Atomenergie hilft bei früherem Kohleausstieg
Vor gut 100 Jahren wurde fast der gesamte Strom in Großbritannien durch Kohleverbrennung erzeugt. Das Land gilt als Geburtsort der Kohleverstromung. Heute spielt Kohle kaum noch eine Rolle. 2023 lag der Anteil am Energiemix bei 1,3 Prozent. Der deutlich frühere Kohleausstiegs Großbritanniens im Vergleich zu Deutschland ist auch deshalb möglich, da das Land weiterhin auf Atomkraft zur Energiegewinnung setzt. In Deutschland ist der Kohleausstieg für 2038 vereinbart. Die Ampel hatte sich vorgenommen, das Datum «idealerweise» auf 2030 vorzuziehen.
Am Montag wurde planmäßig auch ein Steinkohlekraftwerk in Nordrhein-Westfalen stillgelegt - und zwar das Kraftwerk Heyden in Petershagen. Mit einer Leistung von 875 Megawatt war es nach Angaben der Betreibergesellschaft Uniper eines der leistungsstärksten Kraftwerke Deutschlands.

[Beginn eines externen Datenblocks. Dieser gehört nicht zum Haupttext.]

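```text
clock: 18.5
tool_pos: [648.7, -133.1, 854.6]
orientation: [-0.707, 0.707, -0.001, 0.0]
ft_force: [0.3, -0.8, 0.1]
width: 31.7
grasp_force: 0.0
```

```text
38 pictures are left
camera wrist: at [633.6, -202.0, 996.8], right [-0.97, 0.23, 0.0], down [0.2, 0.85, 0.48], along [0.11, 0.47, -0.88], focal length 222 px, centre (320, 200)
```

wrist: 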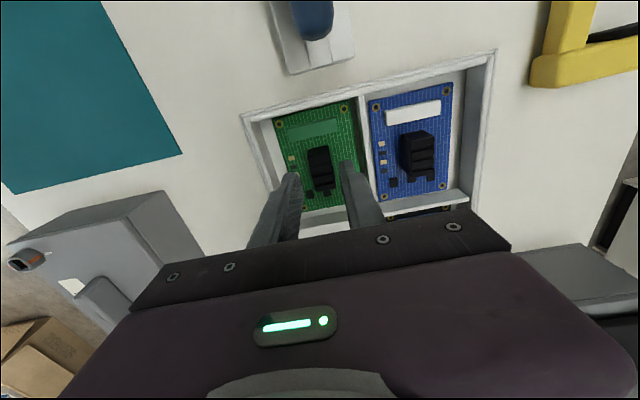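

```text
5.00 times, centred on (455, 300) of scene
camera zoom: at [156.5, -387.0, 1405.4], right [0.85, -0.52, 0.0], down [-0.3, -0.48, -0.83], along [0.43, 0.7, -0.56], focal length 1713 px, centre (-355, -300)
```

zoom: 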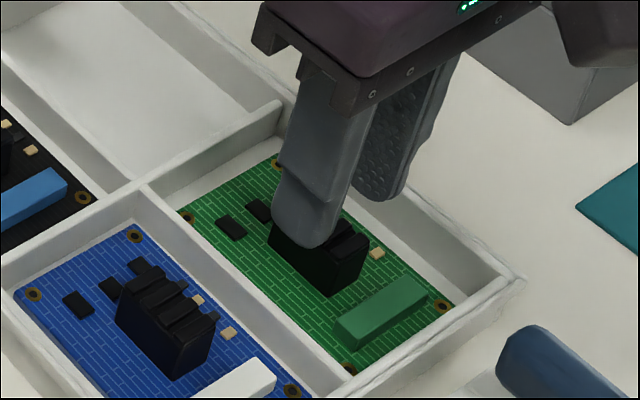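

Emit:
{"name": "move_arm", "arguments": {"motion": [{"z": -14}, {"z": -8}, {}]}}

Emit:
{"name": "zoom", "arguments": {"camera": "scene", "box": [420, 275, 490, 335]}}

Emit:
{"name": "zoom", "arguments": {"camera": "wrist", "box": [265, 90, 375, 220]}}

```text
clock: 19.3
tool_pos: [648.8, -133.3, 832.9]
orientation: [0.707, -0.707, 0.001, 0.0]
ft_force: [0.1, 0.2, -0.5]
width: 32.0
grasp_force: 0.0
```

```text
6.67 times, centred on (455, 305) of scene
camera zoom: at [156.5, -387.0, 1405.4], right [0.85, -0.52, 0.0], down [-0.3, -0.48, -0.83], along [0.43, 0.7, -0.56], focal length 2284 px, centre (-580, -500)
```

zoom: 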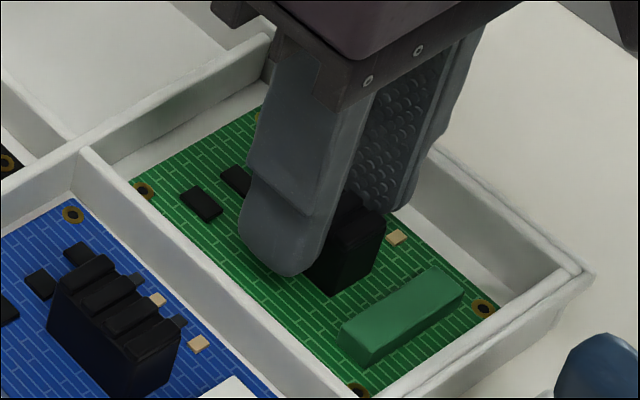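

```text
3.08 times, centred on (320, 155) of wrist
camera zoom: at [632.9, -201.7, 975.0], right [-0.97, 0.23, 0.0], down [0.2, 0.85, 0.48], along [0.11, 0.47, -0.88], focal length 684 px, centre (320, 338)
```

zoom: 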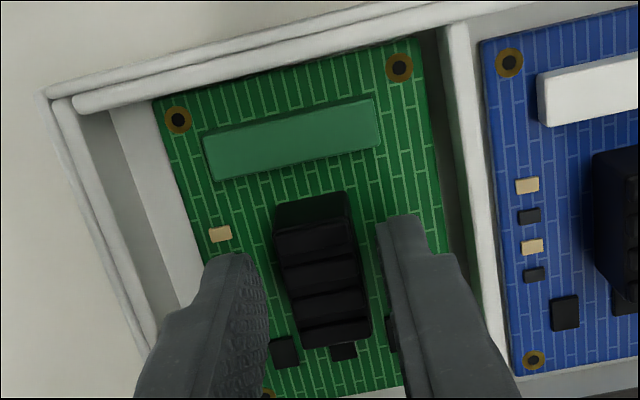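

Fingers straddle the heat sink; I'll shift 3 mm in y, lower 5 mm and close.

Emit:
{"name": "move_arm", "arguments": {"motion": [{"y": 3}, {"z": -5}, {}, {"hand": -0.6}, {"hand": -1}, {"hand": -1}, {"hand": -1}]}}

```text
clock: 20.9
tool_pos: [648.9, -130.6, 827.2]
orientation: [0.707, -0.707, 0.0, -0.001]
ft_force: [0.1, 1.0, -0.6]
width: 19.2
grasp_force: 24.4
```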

«Wir sind bei der Kohle weit voraus»
In Großbritannien wurden seit der Eröffnung des ersten Kohlekraftwerks 1882 laut dem Klima-Portal «Carbon Brief» insgesamt 4,6 Milliarden Tonnen Kohle verbrannt und 10,4 Milliarden Tonnen Kohlendioxid (CO2) ausgestoßen – mehr als die meisten Länder jemals aus allen Quellen produziert haben.
«Wir sind bei der Kohle weit voraus», sagte der britische Klima-Regierungsberater Chris Stark der «Times». «Weit voraus gegenüber anderen G7-Volkswirtschaften.» Der Chef des Kraftwerkbetreibers Uniper, Michael Lewis, sagte dem Blatt, das Aus für Ratcliffe sei «eine enorm große Sache – lokal, national, international». Das Werk war 1968 eröffnet worden. Im Juni brachte nun ein Zug die letzte Lieferung von 1.650 Tonnen Kohle.
Obwohl sich die Weltgemeinschaft zugunsten des Klimas auf eine Abkehr von der Kohle geeinigt hat, spielt diese bislang weiter eine große Rolle. Der Internationalen Energie-Agentur (IEA) zufolge stieg die Kohlenutzung im vergangenen Jahr sogar auf ein Rekordhoch - angetrieben insbesondere von der hohen Nachfrage in China und Indien.
In Großbritannien wandelt sich derweil auch ein weiteres Stück Industriegeschichte - im wichtigen Stahlwerk im walisischen Port Talbot wird ein letzter traditioneller Hochofen eingestellt. Das Werk von Tata Steel soll stattdessen in den kommenden Jahren auf eine grünere Stahlproduktion umgerüstet werden.